All factorization functions in MatrixAlgebraKit accept an optional alg keyword argument that controls which algorithm is used and how it is configured. By default, an appropriate algorithm is selected automatically based on the function and the input types. This page explains how to override that default, what algorithm types are available, and how to configure them.

The alg Keyword

The alg keyword is interpreted by MatrixAlgebraKit.select_algorithm, which accepts five different forms for specifying an algorithm and its configuration. For example, for qr_compact these forms look like:

# Form 1: No alg — algorithm selected automatically based on function and input type.
Q, R = qr_compact(A);

# Form 2: Symbol — creates Algorithm{:Householder}(; positive=false).
Q, R = qr_compact(A; alg = :Householder, positive = false);

# Form 3: Algorithm type — calls Householder(; positive=false).
Q, R = qr_compact(A; alg = Householder, positive = false);

# Form 4: Algorithm instance — used as-is; no additional kwargs are allowed.
Q, R = qr_compact(A; alg = Householder(; positive = false));

# Form 5: NamedTuple — equivalent to qr_compact(A; positive=false).
Q, R = qr_compact(A; alg = (; positive = false));

!!! note When passing an already-constructed algorithm instance (form 4), additional keyword arguments at the call site are not permitted and will throw an ArgumentError. All configuration must go into the constructor in that case.

MatrixAlgebraKit.select_algorithm

Discovering the Default Algorithm

To check which algorithm is used by default for a given function and input type, call MatrixAlgebraKit.default_algorithm. The available keyword arguments depend on the algorithm type; refer to the docstrings listed in Available Algorithm Types below.
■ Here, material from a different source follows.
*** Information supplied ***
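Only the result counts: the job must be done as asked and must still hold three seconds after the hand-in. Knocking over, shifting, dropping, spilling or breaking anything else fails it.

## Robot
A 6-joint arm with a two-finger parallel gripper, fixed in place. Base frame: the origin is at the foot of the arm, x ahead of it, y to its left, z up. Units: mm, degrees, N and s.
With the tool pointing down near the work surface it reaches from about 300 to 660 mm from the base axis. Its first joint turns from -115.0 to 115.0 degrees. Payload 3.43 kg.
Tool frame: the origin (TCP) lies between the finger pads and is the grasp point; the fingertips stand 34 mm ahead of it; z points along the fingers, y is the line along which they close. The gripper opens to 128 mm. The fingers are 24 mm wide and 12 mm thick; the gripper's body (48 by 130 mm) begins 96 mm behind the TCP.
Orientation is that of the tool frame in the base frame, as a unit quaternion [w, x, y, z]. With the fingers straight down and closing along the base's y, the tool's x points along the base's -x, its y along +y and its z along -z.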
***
MatrixAlgebraKit.default_algorithm

Configuring Algorithms

Each algorithm accepts keyword arguments that control its behavior. These can be provided either at the call site (forms 1–3) or inside the algorithm constructor:

# The following four calls are all equivalent:
U, S, Vᴴ = svd_compact(A; fixgauge = false)
U, S, Vᴴ = svd_compact(A; alg = :SafeDivideAndConquer, fixgauge = false)
U, S, Vᴴ = svd_compact(A; alg = SafeDivideAndConquer, fixgauge = false)
U, S, Vᴴ = svd_compact(A; alg = SafeDivideAndConquer(; fixgauge = false))

The DefaultAlgorithm Sentinel

Package developers who want to store an algorithm configuration without committing to a specific algorithm can use DefaultAlgorithm. It defers algorithm selection to call time, forwarding its stored keyword arguments to MatrixAlgebraKit.select_algorithm:

# Store configuration without picking a specific algorithm:
alg = DefaultAlgorithm(; positive = true)

# Equivalent to qr_compact(A; positive = true):
Q, R = qr_compact(A; alg)
DefaultAlgorithm

Available Algorithm Types

The following high-level algorithm types are available. They all accept an optional driver keyword to select the computational backend; see [Driver Selection](@ref sec_driverselection) for details.

Algorithm Applicable decompositions Key keyword arguments
Householder QR, LQ positive, pivoted, blocksize
DivideAndConquer SVD, eigh fixgauge
SafeDivideAndConquer SVD, eigh fixgauge
QRIteration SVD, eigh, eig, Schur fixgauge, expert, permute, scale
Bisection eigh, SVD fixgauge
Jacobi eigh, SVD fixgauge
RobustRepresentations eigh fixgauge
SVDViaPolar SVD fixgauge, tol
PolarViaSVD polar positional svd_alg argument
PolarNewton polar maxiter, tol

For full docstring details on each algorithm type, see the corresponding section in Decompositions.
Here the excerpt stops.